Man Ray et la mode : les femmes dans l’œil des surréalistes
« La beauté convulsive sera érotique-voilée, explosante-fixe, magique-circonstancielle ou ne sera pas » écrit André Breton dans L’Amour fou. Les pages du roman surréaliste, tout comme celles de Nadja, sont illustrées par de multiples clichés de Man Ray. Le photographe américain (1890-1976), Emmanuel Radnitzky de son vrai nom, s’attache à capturer cette étrange beauté du surréalisme dans ses photographies de mode, qui ont été récemment exposées au Musée du Luxembourg à Paris.

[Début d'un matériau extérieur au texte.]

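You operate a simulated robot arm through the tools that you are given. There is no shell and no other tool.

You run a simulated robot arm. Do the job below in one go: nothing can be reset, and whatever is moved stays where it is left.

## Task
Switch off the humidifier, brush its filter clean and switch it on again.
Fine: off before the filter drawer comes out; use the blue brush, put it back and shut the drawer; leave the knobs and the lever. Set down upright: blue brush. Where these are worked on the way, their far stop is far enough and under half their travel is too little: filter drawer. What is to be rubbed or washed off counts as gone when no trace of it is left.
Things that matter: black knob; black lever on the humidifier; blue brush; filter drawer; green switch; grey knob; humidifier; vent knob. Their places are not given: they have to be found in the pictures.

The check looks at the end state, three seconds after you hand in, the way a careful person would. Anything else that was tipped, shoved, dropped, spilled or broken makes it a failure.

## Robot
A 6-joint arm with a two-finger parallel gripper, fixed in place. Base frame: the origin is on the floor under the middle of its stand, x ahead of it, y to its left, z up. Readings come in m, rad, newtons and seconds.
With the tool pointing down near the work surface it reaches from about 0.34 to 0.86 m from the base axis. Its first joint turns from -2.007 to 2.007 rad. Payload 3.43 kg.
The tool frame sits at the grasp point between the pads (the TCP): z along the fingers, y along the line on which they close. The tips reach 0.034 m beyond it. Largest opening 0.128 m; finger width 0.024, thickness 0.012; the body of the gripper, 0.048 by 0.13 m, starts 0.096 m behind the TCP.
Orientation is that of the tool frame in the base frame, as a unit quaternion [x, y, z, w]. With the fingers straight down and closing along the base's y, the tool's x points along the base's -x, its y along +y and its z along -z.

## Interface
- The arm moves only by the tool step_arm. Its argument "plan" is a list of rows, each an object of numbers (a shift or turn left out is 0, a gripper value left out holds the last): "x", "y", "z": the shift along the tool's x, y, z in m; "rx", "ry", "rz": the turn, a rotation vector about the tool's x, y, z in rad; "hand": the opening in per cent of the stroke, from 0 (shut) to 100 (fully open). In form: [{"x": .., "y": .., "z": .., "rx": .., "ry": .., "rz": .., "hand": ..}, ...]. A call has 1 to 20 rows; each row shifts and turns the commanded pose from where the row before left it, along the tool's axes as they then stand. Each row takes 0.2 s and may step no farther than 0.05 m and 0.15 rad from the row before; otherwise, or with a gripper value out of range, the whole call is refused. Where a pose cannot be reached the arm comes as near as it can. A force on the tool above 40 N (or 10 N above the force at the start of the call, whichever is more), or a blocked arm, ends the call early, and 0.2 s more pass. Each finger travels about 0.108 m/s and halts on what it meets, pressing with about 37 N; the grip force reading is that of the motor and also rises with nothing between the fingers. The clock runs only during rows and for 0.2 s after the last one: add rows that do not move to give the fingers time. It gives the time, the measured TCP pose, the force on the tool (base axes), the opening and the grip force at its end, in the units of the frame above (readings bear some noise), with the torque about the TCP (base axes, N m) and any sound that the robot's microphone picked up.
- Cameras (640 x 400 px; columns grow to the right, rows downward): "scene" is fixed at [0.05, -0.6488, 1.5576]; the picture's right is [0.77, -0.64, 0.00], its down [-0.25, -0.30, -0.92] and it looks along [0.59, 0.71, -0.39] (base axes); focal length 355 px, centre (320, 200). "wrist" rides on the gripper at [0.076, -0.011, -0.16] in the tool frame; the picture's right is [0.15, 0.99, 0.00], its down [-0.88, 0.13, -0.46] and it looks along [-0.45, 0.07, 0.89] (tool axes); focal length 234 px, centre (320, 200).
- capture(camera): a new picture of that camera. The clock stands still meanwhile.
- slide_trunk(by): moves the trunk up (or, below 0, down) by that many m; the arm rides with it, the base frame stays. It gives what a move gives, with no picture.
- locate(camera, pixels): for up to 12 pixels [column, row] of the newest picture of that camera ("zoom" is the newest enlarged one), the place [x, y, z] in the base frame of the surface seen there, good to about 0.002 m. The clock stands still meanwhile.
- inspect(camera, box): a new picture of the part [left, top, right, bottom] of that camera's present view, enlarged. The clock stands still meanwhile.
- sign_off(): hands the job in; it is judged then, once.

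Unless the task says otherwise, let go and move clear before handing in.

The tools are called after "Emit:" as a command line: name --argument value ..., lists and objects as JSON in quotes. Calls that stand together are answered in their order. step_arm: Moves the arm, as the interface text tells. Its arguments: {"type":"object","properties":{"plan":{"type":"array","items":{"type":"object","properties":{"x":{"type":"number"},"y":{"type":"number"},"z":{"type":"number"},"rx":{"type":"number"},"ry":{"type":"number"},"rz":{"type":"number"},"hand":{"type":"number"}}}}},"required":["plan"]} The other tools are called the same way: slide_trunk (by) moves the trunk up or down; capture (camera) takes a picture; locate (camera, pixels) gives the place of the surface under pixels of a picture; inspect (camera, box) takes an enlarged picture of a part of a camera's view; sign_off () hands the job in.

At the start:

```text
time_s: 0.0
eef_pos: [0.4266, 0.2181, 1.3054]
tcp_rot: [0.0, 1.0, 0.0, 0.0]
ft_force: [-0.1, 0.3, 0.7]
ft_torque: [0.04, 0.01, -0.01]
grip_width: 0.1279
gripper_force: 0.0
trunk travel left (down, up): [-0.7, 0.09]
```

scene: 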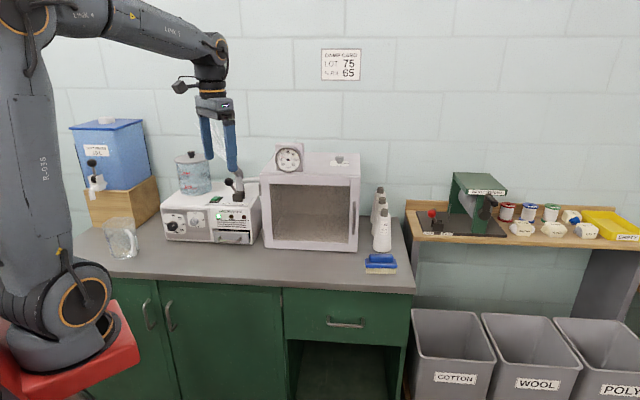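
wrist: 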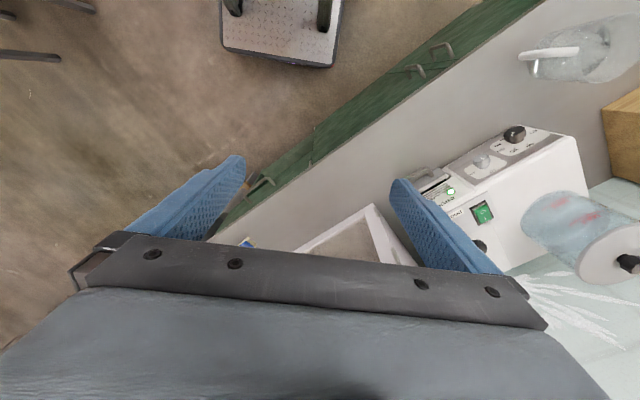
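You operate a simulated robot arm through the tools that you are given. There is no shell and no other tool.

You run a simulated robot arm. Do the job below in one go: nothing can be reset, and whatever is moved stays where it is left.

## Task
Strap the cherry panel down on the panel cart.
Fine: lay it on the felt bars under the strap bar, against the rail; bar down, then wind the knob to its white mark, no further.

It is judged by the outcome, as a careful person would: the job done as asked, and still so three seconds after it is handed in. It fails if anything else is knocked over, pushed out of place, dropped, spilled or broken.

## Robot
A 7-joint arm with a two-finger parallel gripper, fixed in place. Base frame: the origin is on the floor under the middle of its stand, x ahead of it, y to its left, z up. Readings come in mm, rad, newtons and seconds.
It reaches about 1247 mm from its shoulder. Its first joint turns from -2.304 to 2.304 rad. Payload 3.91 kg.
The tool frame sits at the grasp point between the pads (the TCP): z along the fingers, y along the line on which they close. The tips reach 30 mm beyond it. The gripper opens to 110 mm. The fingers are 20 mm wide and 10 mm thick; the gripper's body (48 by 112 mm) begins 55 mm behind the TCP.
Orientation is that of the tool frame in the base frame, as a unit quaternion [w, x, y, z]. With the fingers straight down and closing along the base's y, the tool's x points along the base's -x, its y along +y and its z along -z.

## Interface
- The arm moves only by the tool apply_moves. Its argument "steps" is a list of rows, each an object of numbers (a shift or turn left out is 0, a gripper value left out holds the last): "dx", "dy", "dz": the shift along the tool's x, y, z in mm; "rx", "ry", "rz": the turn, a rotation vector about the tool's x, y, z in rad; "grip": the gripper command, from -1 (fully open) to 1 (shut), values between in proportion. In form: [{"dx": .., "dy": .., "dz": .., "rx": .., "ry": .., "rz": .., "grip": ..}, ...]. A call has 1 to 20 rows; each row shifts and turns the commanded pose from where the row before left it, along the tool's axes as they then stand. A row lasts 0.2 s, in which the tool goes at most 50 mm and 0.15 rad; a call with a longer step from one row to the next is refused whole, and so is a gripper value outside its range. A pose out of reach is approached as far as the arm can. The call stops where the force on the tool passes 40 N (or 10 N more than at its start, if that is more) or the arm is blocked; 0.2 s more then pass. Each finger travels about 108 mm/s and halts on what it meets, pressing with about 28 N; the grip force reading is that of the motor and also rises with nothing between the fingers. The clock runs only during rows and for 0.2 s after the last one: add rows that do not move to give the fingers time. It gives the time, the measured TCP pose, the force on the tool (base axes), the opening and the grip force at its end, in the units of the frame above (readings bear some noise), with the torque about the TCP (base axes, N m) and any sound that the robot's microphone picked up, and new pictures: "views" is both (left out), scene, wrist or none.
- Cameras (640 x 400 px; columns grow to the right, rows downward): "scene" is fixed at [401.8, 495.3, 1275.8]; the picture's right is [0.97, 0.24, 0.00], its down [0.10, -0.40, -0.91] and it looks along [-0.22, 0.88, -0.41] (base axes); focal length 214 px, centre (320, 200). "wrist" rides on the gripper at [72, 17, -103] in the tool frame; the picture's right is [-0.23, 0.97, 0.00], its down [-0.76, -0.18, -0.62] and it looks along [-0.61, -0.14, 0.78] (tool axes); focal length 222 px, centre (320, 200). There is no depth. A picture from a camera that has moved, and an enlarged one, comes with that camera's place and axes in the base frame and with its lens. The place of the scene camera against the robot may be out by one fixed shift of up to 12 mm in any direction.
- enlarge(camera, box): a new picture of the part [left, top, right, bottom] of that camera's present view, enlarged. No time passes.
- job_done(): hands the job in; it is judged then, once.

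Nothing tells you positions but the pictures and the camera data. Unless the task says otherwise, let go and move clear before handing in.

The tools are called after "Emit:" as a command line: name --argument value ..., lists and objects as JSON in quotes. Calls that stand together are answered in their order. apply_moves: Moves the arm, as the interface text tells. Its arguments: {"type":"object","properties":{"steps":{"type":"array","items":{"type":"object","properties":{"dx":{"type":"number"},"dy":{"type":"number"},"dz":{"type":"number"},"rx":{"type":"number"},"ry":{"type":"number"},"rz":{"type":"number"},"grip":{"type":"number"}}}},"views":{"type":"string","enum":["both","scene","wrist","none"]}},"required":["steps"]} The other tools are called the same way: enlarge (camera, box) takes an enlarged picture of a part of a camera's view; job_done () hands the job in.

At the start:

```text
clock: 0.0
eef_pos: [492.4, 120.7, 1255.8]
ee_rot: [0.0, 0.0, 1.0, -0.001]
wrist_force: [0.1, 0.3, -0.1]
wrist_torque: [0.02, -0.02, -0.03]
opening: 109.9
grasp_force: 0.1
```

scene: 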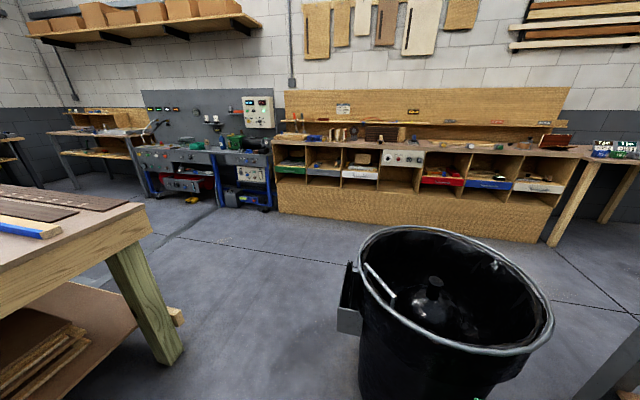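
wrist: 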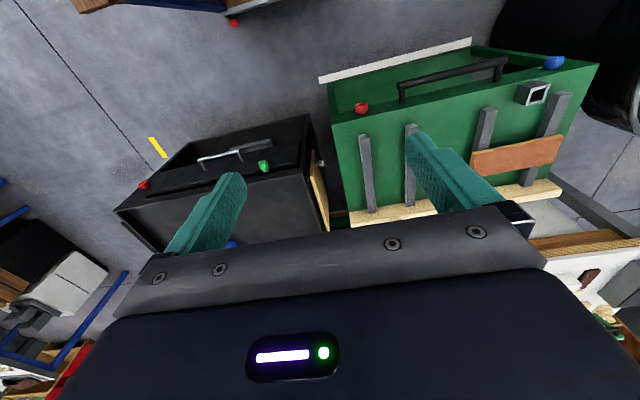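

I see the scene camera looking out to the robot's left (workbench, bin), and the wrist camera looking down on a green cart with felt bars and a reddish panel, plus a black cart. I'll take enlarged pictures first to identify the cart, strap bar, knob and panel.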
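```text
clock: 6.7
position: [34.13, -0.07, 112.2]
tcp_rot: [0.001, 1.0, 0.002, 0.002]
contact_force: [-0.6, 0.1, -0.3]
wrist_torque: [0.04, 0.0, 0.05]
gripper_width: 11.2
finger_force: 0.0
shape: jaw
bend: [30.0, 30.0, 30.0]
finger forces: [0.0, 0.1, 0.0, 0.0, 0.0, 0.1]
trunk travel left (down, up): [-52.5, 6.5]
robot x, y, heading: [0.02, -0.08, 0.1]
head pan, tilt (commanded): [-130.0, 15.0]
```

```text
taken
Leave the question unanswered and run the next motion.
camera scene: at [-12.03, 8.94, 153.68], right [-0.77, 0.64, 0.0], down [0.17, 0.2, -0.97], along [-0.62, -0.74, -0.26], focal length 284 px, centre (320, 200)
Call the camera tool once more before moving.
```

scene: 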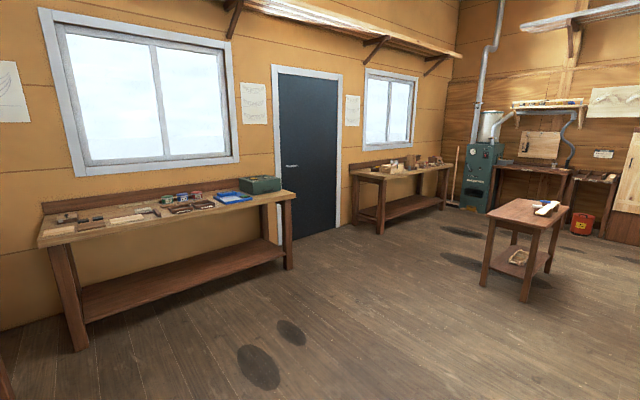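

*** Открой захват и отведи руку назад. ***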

L'exposition «Man Ray et la mode » au Musée du Luxembourg à Paris a montré le rapport complexe de Man Ray et des surréalistes à la représentation des modèles féminins. Si certaines œuvres proposent un regard masculin enfermant les muses dans un rôle d’objet de désir, les choix esthétiques et les innovations techniques de Man Ray lui permettent néanmoins de déplacer le regard et de rendre à ses modèles leur rôle de sujet dans l’entreprise artistique.
Fasciné par les avant-gardes européennes, Man Ray se destine initialement à une carrière de peintre et se lance dans la photographie pour mettre en scène ses toiles à l’aide de son premier Kodak. Il évolue à New York dans la sphère dadaïste menée par Marcel Duchamp et Francis Picabia autour de la galerie 291, fondée par Alfred Stieglitz. Lorsque Duchamp repart pour Paris, Man Ray le suit, et s’installe en 1921 dans un atelier de la rue Campagne-Première, dans le XIVe arrondissement.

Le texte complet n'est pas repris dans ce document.